=== To be done ===
Retype each line of the listing below, from the first through the one holding "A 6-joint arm", with no other lines.

=== Given material ===

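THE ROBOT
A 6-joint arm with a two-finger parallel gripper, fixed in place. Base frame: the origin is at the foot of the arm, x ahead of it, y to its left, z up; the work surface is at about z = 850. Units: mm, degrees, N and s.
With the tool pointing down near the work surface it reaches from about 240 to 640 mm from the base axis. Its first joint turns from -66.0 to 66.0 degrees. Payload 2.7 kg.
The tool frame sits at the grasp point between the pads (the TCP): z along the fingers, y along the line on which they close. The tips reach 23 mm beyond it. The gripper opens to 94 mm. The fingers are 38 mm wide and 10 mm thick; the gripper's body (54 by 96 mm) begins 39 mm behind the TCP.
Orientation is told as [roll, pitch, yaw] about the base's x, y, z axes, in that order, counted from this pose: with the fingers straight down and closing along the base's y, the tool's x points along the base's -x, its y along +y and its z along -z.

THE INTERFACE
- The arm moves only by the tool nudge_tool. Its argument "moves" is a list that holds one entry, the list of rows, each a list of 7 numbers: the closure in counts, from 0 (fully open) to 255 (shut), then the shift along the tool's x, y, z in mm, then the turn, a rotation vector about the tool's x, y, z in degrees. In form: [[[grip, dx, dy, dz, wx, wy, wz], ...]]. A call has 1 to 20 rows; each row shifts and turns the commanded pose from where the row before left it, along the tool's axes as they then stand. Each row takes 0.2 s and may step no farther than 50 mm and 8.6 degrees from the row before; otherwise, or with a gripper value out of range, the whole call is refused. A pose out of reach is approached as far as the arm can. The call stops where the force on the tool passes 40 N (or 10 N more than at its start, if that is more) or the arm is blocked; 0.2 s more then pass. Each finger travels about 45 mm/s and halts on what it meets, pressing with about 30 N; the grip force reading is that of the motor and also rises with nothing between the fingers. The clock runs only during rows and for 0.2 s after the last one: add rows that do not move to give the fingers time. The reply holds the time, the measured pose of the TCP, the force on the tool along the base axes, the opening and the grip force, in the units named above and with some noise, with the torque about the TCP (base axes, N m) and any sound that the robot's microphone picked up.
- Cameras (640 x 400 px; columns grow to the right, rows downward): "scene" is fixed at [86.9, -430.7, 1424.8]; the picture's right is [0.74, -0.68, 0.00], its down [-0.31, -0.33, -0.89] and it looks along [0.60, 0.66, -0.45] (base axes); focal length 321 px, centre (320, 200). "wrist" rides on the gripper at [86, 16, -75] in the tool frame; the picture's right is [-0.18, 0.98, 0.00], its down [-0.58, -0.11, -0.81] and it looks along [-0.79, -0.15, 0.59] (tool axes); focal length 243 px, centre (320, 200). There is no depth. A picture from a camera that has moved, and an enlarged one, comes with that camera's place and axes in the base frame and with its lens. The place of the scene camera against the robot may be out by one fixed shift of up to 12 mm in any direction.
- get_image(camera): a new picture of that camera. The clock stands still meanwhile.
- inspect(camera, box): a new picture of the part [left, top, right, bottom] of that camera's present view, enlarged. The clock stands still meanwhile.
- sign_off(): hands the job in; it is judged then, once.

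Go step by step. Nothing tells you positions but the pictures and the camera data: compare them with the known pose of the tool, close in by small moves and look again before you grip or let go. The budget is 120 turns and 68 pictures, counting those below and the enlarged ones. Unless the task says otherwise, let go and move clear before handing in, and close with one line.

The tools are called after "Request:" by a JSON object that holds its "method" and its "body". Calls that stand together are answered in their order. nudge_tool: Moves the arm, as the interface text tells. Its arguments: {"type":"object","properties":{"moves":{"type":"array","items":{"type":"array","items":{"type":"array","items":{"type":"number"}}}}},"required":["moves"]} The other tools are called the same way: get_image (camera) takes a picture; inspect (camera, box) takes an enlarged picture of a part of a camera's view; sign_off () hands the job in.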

=== Result of this task ===
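THE ROBOT
A 6-joint arm with a two-finger parallel gripper, fixed in place. Base frame: the origin is at the foot of the arm, x ahead of it, y to its left, z up; the work surface is at about z = 850. Units: mm, degrees, N and s.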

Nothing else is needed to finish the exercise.